Lay v. Pacific Perforating Co., 62 Cal.App.2d 233 [ 144 P.2d 395], was another case of a slip and fall on an oily sidewalk. The abutting owner kept large quantities of oil on his property, and knew that in the past oil had escaped and accumulated on the sidewalk. The court, citing Barton, supra, found liability. And in Sears, Roebuck Co. v. Meyer, 205 F.2d 321, the Ninth Circuit, applying California law, found liability where the plaintiff was injured in a fall caused by an oil slick. The fall occurred on the driveway portion of the sidewalk, the driveway leading to Sears' customer parking lot.

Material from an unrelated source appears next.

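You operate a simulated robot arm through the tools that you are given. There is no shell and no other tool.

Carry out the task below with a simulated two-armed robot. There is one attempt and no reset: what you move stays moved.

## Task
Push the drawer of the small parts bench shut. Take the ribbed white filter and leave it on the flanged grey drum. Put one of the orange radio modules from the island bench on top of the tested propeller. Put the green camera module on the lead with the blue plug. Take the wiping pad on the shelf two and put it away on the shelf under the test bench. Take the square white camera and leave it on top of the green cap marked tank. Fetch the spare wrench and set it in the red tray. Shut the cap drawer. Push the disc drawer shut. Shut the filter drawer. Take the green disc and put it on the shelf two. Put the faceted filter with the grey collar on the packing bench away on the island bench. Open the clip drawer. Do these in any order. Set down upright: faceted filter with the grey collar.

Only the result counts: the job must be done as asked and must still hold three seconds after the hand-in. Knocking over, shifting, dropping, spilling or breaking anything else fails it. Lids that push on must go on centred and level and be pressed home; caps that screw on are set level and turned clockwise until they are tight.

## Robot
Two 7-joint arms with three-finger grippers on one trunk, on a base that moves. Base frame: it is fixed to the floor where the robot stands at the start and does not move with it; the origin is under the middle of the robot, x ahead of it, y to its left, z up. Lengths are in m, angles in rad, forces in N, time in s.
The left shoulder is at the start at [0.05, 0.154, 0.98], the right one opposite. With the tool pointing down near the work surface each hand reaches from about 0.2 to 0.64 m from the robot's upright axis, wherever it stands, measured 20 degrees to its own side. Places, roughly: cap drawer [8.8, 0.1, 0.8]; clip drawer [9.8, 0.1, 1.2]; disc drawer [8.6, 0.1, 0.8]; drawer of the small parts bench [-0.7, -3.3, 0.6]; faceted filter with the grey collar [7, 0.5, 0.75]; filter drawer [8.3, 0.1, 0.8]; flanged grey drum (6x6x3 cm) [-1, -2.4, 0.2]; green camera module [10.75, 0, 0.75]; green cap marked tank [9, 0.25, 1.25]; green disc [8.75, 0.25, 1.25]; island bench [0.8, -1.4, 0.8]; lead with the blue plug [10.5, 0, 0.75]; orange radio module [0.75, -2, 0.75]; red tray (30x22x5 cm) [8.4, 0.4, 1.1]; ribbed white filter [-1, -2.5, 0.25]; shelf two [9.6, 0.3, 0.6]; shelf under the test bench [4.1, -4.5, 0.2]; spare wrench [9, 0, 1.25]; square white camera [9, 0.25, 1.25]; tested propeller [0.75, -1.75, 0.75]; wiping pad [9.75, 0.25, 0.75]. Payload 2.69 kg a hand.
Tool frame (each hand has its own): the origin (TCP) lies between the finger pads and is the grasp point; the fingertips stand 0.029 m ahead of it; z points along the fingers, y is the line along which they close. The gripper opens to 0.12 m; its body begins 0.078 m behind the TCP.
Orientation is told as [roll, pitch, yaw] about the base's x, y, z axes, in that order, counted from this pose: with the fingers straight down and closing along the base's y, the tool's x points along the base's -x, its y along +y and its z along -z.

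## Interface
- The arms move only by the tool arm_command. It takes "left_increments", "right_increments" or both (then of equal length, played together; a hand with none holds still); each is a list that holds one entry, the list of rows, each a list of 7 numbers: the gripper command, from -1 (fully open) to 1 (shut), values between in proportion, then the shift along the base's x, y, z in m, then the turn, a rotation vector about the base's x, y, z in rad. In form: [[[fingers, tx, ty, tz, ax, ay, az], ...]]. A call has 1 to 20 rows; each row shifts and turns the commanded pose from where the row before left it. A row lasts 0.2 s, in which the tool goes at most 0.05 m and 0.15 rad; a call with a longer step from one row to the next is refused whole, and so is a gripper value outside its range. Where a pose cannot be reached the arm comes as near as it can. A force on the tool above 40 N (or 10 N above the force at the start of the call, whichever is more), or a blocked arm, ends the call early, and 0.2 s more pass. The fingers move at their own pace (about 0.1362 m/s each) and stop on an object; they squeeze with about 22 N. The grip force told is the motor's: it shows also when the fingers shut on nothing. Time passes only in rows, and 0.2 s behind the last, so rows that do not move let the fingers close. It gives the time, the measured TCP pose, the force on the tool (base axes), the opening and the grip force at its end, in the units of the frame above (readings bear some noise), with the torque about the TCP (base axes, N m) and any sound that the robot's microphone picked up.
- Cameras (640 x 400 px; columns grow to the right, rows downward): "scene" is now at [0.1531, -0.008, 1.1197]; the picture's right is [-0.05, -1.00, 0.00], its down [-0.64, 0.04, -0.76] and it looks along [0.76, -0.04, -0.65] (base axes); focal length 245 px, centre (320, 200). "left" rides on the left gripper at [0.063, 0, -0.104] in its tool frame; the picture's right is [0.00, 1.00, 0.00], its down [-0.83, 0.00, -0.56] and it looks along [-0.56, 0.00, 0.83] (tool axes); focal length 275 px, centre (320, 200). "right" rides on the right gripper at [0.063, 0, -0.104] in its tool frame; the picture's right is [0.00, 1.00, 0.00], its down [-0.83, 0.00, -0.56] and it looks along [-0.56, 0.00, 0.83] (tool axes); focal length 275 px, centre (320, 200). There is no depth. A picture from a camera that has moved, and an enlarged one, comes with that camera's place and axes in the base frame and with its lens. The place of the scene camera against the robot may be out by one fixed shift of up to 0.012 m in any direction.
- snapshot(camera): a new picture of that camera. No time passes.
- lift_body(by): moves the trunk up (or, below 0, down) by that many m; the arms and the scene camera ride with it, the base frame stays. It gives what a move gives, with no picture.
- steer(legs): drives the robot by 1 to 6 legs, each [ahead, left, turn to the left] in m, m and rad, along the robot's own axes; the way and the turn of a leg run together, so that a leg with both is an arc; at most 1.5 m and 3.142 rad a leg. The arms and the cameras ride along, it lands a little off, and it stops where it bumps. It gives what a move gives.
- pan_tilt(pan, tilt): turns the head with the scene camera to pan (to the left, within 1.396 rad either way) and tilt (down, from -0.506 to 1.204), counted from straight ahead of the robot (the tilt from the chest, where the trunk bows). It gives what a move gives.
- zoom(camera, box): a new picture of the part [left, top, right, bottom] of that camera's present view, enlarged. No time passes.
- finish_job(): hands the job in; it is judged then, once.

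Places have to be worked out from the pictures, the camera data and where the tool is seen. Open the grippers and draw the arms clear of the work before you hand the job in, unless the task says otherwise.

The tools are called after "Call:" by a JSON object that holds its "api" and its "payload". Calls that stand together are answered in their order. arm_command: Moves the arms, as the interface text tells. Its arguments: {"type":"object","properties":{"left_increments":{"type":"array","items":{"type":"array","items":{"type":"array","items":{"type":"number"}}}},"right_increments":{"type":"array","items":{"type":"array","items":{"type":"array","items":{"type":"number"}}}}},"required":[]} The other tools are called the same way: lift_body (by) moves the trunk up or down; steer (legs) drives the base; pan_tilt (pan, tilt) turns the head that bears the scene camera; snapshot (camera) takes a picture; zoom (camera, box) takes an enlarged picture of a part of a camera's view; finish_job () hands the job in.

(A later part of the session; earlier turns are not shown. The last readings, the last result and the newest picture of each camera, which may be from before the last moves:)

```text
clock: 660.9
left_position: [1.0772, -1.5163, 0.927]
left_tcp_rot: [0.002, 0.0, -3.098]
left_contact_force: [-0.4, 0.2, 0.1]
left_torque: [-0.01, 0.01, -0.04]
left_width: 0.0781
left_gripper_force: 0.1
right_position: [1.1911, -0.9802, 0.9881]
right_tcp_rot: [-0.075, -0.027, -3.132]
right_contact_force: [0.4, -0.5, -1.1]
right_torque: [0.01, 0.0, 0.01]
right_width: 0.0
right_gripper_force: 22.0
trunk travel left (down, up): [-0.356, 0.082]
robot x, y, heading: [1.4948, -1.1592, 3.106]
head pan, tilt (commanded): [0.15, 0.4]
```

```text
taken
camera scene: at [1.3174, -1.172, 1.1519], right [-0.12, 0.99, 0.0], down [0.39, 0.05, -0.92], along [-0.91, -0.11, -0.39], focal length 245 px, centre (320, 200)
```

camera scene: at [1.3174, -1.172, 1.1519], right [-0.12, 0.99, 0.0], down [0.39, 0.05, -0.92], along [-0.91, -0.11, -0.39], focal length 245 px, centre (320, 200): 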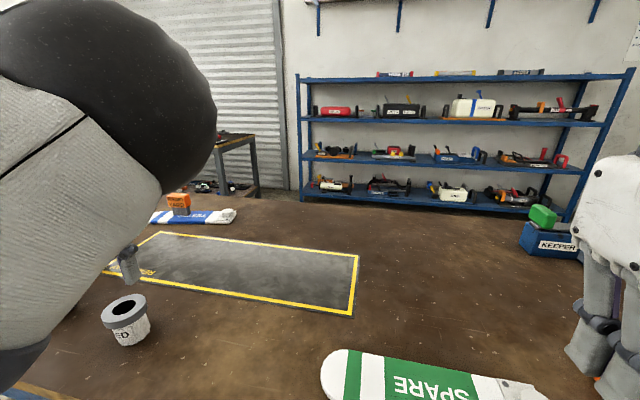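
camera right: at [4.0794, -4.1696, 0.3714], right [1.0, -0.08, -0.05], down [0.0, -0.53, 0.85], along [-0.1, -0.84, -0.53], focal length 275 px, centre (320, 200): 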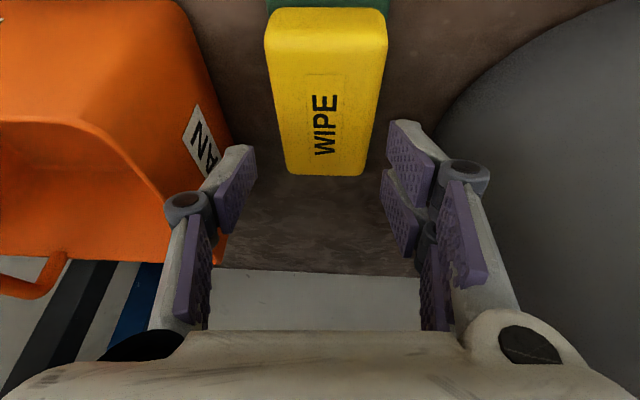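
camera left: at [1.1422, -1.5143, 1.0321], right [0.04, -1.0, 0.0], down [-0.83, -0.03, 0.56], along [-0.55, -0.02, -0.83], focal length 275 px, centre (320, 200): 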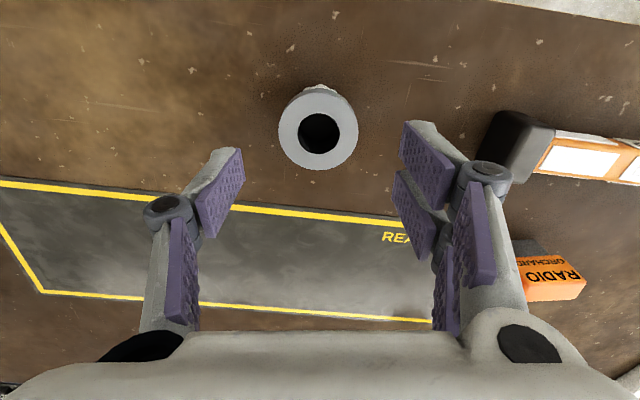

The theory of these cases controls the instant one. Thus the nonsuit was improper.
Plaintiff contends that the trial judge also erred in restricting the testimony of Mr. Nicola, plaintiff's expert witness. This was not error.  It is well established that "the trial court's ruling upon the sufficiency of the qualification of an expert will not be disturbed on appeal in the absence of a showing of abuse of discretion." ( Trust v. Arden Farms Co., 50 Cal.2d 217, 225 [ 324 P.2d 583, 81 A.L.R.2d 332]; 2 Wigmore, Evidence (3d ed. 1940) § 561, p. 641.)  Mr. Nicola testified that he had been a butcher for many years, that his store was at Sunset and Fountain in Los Angeles, that he had not observed deliveries at any other store. Upon objections being sustained to the questions posed, plaintiff made an offer of proof that by the testimony of this witness she sought to show that a certain condition exists when meat is delivered to retail meat merchants, and that it is the general custom in the area to clean up immediately after deliveries. The trial judge ruled, "there is no foundation that he knows anything about anything in the community, any custom of delivery in the community other than to his own place." Under such circumstances, the exclusion of this testimony, unsupported by an adequate foundation, was well within the discretion of the trial court.
 Plaintiff also contends that the trial judge erred in excluding evidence of prior and subsequent accidents. "The question of admissibility is primarily one for the trial court and is confined to its sound discretion." ( Martindale v. City of Mountain View, 208 Cal.App.2d 109, 116 [ 25 Cal.Rptr. 148 ]; 2 Wigmore, Evidence (3d ed. 1940) § 444, p. 430.)  None of the other accidents occurred on the Hill Street sidewalk. All but one occurred on the premises of the market, and involved grocery items other than meat. One of the proffered accidents took place on the Broadway sidewalk, where a woman fell in some water at the very time when an employee was cleaning it up.
While it is true that, where the circumstances are similar and not too remote, evidence of other accidents may be shown to prove a defective condition, knowledge, or the cause of an accident (2 Wigmore, Evidence (3d ed. 1940) § 458, p. 472; Witkin, Cal. Evidence, § 144, p. 165), here the circumstances of the proffered accidents were dissimilar to the facts of this case. (See Laird v. T.W. Mather, Inc., 51 Cal.2d 210 [ 331 P.2d 617].) This being so, the trial court was well within its discretion in excluding such evidence.
The judgment appealed from is reversed.
Gibson, C.J., Traynor, J., Schauer, J., Tobriner, J., and Peek, J., concurred.
I dissent. I would affirm the judgment for the reasons expressed by Mr. Justice Jefferson in the opinion prepared by him for the District Court of Appeal in Kopfinger v. Grand Central Public Market (Cal.App.) 33 Cal.Rptr. 139.